*** INFORMATION SHOWN ***

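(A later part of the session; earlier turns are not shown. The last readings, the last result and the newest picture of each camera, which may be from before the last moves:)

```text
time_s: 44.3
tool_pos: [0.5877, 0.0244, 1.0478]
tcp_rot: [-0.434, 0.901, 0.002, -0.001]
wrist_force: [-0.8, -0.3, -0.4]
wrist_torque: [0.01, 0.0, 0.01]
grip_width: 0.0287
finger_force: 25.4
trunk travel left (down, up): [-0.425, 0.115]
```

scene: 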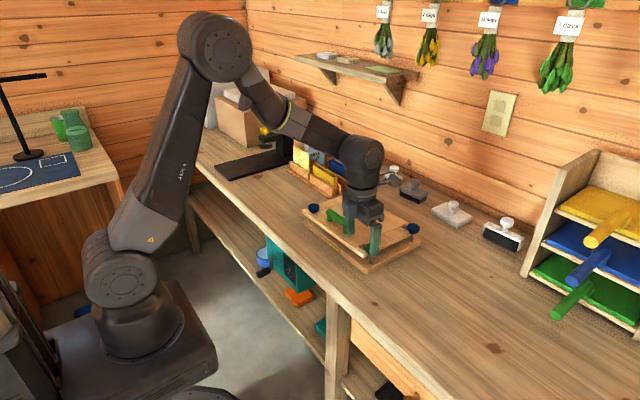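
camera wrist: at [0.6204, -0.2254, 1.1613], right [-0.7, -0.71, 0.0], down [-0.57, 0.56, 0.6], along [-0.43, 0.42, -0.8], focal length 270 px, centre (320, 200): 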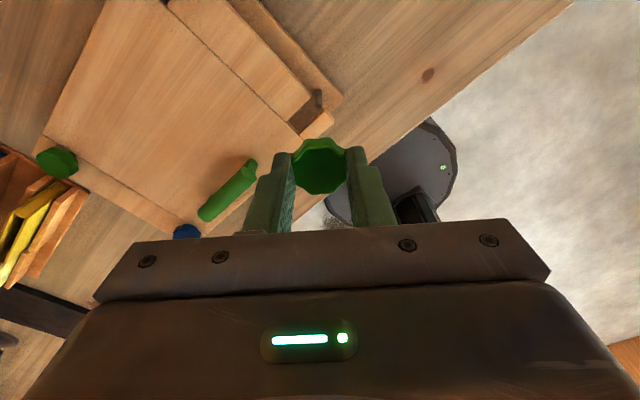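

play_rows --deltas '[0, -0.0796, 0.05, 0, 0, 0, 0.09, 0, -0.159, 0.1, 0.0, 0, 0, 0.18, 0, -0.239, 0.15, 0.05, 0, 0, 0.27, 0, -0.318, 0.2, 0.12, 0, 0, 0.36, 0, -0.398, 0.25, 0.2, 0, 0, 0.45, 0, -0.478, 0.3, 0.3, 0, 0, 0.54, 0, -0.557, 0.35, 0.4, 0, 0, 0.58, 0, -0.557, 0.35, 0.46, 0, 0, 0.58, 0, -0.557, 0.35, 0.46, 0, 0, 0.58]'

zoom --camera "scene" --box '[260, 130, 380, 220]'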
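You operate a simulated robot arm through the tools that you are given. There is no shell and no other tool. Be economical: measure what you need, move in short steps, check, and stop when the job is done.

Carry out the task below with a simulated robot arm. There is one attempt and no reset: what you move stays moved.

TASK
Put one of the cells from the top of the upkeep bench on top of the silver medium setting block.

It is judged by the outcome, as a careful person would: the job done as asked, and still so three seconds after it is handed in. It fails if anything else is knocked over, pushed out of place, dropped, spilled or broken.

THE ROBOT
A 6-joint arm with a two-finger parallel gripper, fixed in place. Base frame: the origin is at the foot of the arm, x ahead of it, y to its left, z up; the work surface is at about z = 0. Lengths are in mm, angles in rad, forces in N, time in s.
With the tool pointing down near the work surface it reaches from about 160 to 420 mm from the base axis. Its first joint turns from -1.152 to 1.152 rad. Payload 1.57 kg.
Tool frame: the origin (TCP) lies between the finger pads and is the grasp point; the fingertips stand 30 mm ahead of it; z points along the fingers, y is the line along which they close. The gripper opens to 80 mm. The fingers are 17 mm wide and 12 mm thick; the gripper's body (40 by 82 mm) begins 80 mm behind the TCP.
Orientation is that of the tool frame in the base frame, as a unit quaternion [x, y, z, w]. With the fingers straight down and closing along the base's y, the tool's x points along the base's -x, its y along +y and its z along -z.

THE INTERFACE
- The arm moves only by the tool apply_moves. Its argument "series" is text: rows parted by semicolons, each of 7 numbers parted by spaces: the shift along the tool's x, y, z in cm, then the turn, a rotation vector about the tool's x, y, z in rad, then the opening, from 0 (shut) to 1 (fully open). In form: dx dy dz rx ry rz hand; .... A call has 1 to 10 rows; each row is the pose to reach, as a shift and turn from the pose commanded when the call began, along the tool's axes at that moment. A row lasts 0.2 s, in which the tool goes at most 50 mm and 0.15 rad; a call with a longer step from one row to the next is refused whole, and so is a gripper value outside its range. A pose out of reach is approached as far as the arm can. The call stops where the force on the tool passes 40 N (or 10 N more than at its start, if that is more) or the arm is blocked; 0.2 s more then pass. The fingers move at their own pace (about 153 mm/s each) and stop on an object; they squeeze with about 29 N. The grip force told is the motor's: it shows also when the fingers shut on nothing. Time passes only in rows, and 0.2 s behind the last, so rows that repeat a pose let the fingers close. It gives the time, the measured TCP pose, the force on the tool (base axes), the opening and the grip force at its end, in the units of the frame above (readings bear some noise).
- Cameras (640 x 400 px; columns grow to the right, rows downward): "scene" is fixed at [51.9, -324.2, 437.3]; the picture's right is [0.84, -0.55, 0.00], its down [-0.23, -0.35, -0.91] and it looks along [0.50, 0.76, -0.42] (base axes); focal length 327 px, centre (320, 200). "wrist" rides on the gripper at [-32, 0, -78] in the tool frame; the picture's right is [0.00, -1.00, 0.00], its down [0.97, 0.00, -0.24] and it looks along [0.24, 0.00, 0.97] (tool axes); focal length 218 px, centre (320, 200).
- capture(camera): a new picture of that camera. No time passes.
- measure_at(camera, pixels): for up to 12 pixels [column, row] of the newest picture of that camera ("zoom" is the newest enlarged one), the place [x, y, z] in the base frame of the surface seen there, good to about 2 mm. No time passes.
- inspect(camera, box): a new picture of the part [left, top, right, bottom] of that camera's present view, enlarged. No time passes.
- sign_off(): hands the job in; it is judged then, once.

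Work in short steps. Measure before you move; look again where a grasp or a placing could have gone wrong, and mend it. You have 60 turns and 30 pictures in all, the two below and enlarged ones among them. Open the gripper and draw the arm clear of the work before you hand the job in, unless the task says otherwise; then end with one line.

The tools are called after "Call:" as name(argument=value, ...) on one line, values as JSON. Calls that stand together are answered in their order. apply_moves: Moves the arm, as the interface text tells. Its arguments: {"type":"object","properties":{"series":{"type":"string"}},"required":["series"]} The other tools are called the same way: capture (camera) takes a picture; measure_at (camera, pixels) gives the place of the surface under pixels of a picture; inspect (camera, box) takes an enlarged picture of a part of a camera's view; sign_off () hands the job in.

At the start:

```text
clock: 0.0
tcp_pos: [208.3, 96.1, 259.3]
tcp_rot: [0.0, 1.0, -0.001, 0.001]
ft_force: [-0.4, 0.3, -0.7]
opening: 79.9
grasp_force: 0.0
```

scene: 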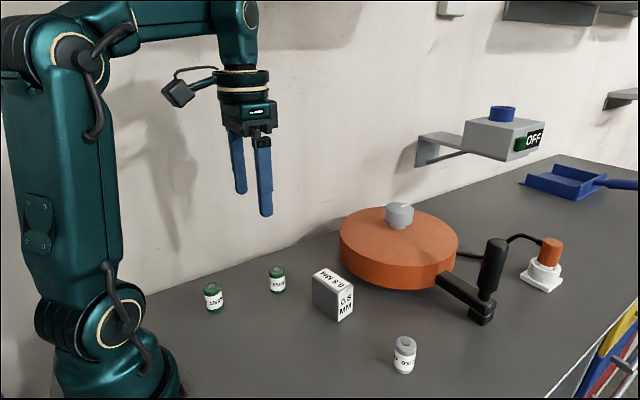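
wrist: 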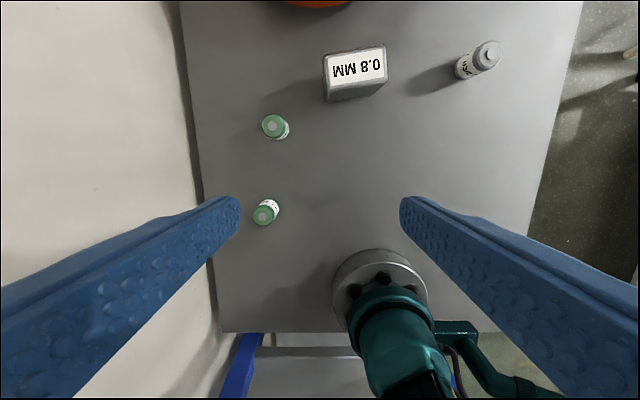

*** TEXT EXCERPT ***

Thursday, May 20, 2010

JWs and Hitchhiking

Well, before I actually talk about JWs and hitchhiking, I want to say something about the food. I like most Korean food a lot. It's quite tasty. But I don't really like it for breakfast. Think about eating garlic, chili sauce, fish soup, tofu, and fried zuccini at seven in the morning. I don't eat very much for breakfast anyway; generally a granola bar or a small bowl of cereal is enough. The other day Mrs. Kim was making me breakfast and Sarah wasn't around. First she gave me cereal, which was good, except that the milk had somehow gotten a garlicky taste to it. Then she kept making me more and more food! I kept hoping that the stuff she was making wasn't for me, but then another dish would appear. On top of my cereal, I ate fried fake crab meat, kim-chi, tofu soup, some kind of green stuff, and rice cakes in chili sauce. I was so full! And everywhere you go here, people give you food. Sarah and I went down to the church office to tell them something, and she breaks out chips, fruit, and yogurt cups. There's so much food! I guess I just don't eat enough.

Anyway, yesterday was interesting. Since Sarah and I are both interested in education, we wanted to visit an international school and learn about its system and how it runs. We were going to go to one school, but it was four hours away, which is a little far. Instead, her dad recommended that we visit a Jehovah Witness school that was only two hours away. I called, hoping that my Westernness would soften them to us, and asked them if we could come by sometime that day and visit the school. The lady I talked to said yes, come. So Sarah and I took a train to one city in order to hop a bus to the city where the school was. We missed the bus we were trying to catch because it wasn't marked correctly. Then an old man told us we needed to get on a bus that was leaving. We ran after it and got on, but then Sarah found out that it wasn't the right bus after all. She asked the driver to let us out, but he wouldn't stop until she started yelling at him. She went back inside to ask at the counter. The lady there said she'd look for it and then began making phone calls. Finally we saw the right bus which was also pulling away. We ran after it and made it. The school site said that the bus would stop right in front of the school, so we kept waiting until then. Sarah also asked the driver, and he said that we should wait until the very last stop. The last stop turned out to be a hospital at the top of a very tall hill. Sarah was pissed. One of the men on the bus told us that we should walk down the hill, which we started to do, but a man we ran across told us that the school was too far to walk to, but there was a shuttle we could take. When we looked at the sign, the shuttle didn't arrive for two hours. We finally broke and got a taxi.

When were driving down the hill, we saw a huge white building with a giant dome on top, sitting way up the mountain. We thought that must be the school, but the taxi driver told us no, it was the house of the founder of the JWs. It's crazy to think that that humongous house was for one man. The school ended up being just below the white house, and it was crazy as well.

When we were dropped off, we were a bit awed by the building. This was just a high school, but it had marble-like steps and huge pillars. It was four or five stories tall. Flowers were everywhere. There wasn't an office like most schools. We followed the directions that the lady had given me, climbing up to the fourth floor and going to an office at the end of the hall. The man there, Steve, was the director of study abroad trips. He told us that it was highly irregular to have visitors like us who hadn't gotten written permission from the principal, but since we'd come that far and the person told us wrong on the phone, he'd show us around.

***

WHAT TO WORK ON:
Write out the text excerpt from "When were driving" to "crazy as well.", both included.

TASK RESPONSE:
When were driving down the hill, we saw a huge white building with a giant dome on top, sitting way up the mountain. We thought that must be the school, but the taxi driver told us no, it was the house of the founder of the JWs. It's crazy to think that that humongous house was for one man. The school ended up being just below the white house, and it was crazy as well.